_TASK GOAL_
Copy the excerpt provided in full.

_EXCERPT PROVIDED_
A review of the Brazil landslides – Nova Friburgo

The lack of posts on this blog will not have passed unnoticed I am sure, and I can only apologise.  Unfortunately, my day job is insanely busy at the moment, and I have no time for research, let alone blog posts.  This will ease within a fortnight, if not before, so please be assured that the blog is not on the way to oblivion.

During my unfortunate lull in posts an extraordinary landslide disaster has of course unfolded in Brazil, killing at least 700 people, and possibly more than a thousand.  The trigger has been very heavy rainfall associated with the current La Nina conditions, although the underlying cause is likely to be a combination of people living in the wrong places and damage to the environment as a result of human activities.  The epicentre has been the three towns of Nova Friburgo, Teresopolis and Petropolis, located to the north of Rio de Janeiro.  So let’s take a look at Nova Friburgo.

_GIVEN MATERIAL_
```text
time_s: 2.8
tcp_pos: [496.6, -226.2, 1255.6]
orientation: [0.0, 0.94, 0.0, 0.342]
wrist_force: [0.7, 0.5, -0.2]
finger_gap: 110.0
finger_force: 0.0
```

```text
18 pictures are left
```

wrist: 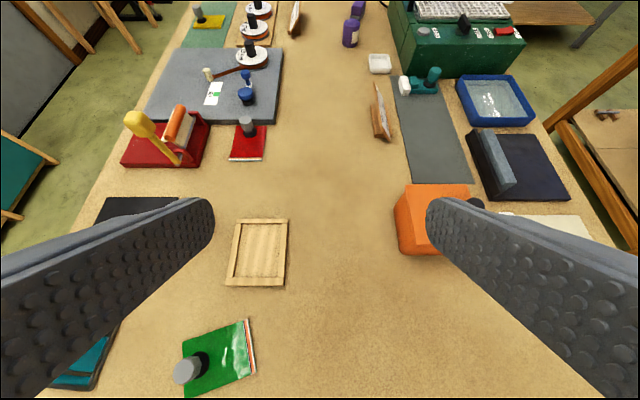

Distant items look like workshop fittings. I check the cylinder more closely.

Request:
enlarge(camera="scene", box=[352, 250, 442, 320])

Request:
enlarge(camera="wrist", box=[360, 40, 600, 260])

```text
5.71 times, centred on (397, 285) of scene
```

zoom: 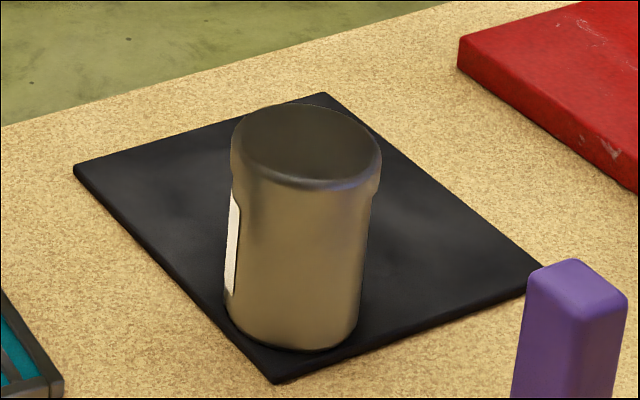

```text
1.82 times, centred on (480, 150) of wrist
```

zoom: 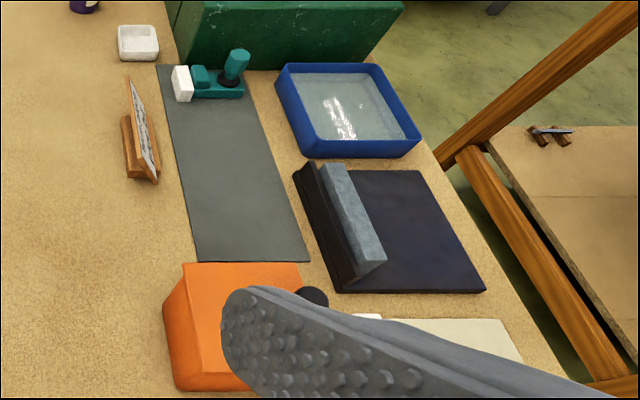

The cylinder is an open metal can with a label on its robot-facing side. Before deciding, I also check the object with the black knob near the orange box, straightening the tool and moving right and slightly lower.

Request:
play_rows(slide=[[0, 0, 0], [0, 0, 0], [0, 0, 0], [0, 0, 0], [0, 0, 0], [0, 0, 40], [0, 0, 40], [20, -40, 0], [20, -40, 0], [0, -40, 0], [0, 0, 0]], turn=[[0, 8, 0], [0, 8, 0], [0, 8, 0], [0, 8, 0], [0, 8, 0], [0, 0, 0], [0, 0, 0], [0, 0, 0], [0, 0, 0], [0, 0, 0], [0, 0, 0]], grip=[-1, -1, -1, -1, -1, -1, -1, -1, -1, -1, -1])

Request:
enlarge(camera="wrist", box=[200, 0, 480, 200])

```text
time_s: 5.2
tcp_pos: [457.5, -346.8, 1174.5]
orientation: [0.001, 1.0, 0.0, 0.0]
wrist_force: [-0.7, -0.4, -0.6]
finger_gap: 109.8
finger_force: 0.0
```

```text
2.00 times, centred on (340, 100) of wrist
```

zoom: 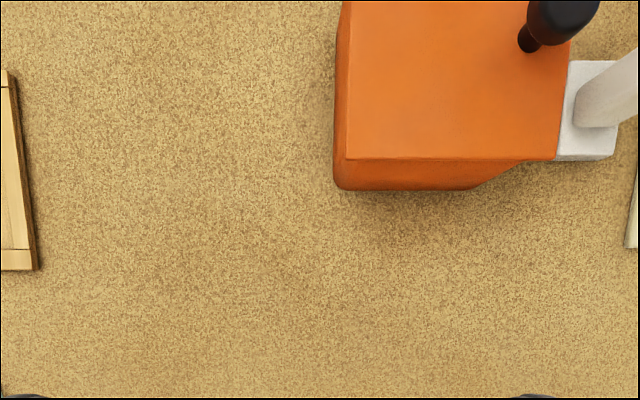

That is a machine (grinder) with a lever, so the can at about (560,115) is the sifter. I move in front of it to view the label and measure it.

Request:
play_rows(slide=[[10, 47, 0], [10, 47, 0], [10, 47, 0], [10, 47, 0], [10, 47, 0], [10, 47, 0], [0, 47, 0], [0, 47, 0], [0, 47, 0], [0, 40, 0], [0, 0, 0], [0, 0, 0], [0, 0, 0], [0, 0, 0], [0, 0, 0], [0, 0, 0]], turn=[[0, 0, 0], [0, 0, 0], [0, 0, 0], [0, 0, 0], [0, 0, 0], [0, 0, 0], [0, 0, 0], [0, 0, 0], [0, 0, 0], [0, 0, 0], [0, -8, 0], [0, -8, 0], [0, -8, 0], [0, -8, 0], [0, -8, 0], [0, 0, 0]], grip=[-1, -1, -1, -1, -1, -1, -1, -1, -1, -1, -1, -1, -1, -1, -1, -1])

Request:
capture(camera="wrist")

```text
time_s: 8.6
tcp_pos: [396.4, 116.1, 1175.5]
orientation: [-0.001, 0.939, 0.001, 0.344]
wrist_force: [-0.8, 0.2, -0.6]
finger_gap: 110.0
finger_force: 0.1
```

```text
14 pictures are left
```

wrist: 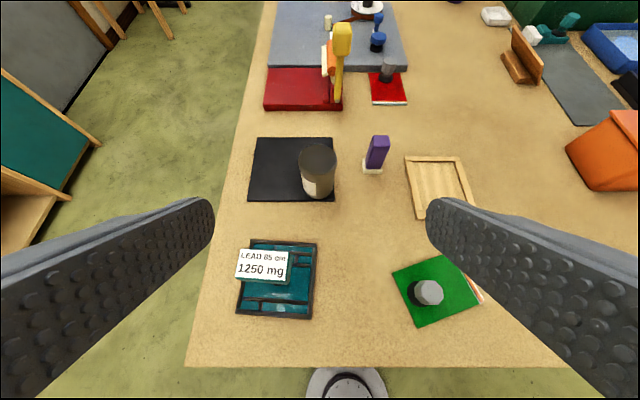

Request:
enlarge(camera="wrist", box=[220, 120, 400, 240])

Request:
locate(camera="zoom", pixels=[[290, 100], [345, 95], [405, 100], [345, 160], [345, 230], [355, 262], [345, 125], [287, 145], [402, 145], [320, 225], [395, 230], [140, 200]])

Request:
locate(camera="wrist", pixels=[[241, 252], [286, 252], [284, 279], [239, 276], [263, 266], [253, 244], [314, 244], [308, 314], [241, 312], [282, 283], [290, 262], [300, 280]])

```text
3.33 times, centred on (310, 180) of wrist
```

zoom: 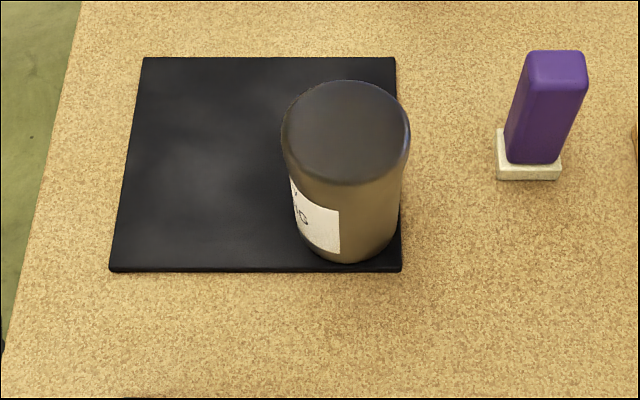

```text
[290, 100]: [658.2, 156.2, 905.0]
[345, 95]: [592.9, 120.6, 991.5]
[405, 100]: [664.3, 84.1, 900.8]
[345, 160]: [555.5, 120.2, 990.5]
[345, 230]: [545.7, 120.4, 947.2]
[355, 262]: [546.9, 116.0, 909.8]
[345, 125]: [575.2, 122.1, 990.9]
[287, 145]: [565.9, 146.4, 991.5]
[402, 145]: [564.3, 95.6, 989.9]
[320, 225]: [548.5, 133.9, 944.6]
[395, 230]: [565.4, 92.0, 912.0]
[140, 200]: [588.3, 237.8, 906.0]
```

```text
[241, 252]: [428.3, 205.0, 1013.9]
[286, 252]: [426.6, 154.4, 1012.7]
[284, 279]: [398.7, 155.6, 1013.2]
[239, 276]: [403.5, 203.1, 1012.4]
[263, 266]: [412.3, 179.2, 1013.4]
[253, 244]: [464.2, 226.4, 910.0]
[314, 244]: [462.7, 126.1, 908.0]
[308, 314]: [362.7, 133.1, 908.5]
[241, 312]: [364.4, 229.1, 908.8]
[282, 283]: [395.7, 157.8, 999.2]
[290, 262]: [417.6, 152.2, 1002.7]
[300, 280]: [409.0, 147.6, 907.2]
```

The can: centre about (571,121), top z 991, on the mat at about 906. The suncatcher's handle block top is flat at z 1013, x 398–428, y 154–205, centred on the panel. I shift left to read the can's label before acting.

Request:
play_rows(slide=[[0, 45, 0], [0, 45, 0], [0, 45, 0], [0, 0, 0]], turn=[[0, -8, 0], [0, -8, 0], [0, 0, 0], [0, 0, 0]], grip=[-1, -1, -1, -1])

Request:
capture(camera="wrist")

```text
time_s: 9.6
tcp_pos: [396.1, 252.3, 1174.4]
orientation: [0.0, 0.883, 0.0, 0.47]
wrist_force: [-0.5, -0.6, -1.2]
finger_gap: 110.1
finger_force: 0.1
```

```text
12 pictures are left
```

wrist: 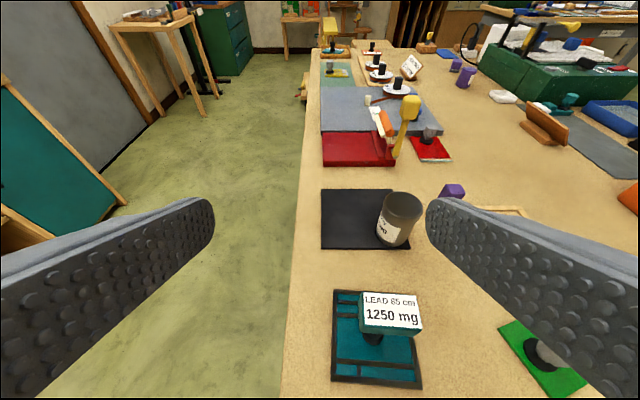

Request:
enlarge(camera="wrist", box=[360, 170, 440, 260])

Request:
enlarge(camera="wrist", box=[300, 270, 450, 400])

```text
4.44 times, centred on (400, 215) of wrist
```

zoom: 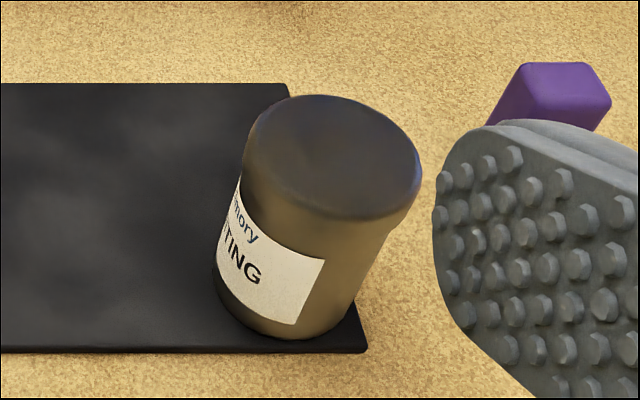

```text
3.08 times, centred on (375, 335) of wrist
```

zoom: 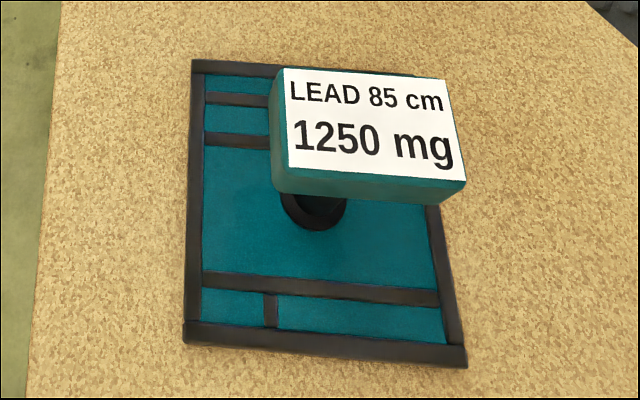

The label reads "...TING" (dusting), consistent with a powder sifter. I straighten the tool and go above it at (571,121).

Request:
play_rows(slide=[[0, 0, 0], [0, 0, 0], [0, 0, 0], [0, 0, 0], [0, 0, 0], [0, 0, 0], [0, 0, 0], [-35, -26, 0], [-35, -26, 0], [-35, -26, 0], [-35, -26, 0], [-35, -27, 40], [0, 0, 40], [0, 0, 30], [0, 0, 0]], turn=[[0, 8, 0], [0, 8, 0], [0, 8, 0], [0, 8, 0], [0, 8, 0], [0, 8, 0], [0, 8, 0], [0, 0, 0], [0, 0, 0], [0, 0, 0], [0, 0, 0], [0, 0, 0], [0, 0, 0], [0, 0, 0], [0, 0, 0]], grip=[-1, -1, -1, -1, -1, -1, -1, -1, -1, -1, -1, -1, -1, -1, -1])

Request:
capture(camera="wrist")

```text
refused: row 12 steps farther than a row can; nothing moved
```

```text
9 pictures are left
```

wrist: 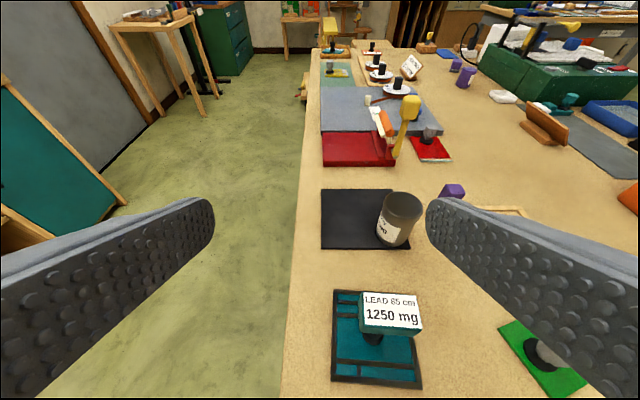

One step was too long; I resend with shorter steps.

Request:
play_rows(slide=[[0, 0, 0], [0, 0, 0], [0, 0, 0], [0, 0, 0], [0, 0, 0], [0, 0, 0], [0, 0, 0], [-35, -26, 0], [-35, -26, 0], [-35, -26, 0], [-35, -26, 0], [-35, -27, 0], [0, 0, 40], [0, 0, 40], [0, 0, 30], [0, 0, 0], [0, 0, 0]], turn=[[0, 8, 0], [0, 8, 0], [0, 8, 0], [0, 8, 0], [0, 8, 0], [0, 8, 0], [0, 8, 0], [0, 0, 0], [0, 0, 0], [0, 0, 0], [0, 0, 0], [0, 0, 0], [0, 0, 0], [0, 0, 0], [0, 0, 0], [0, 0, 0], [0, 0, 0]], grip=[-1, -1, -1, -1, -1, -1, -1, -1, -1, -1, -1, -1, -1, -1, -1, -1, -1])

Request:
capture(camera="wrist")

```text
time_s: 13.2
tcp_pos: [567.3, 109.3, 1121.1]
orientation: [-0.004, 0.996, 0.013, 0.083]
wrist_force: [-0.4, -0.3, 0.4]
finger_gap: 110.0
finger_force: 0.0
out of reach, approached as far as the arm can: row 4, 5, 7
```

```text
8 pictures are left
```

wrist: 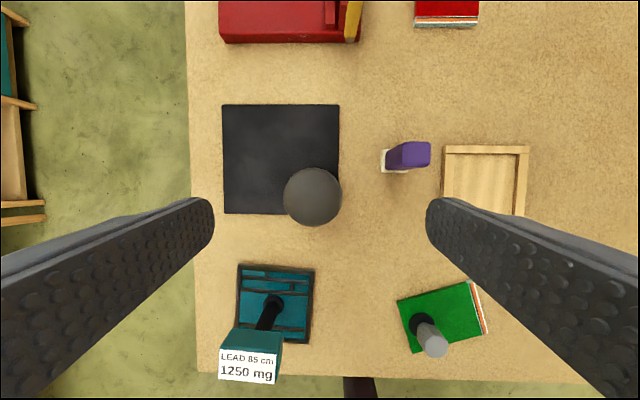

_RESULT OF THE EXERCISE_
A review of the Brazil landslides – Nova Friburgo

The lack of posts on this blog will not have passed unnoticed I am sure, and I can only apologise.  Unfortunately, my day job is insanely busy at the moment, and I have no time for research, let alone blog posts.  This will ease within a fortnight, if not before, so please be assured that the blog is not on the way to oblivion.

During my unfortunate lull in posts an extraordinary landslide disaster has of course unfolded in Brazil, killing at least 700 people, and possibly more than a thousand.  The trigger has been very heavy rainfall associated with the current La Nina conditions, although the underlying cause is likely to be a combination of people living in the wrong places and damage to the environment as a result of human activities.  The epicentre has been the three towns of Nova Friburgo, Teresopolis and Petropolis, located to the north of Rio de Janeiro.  So let’s take a look at Nova Friburgo.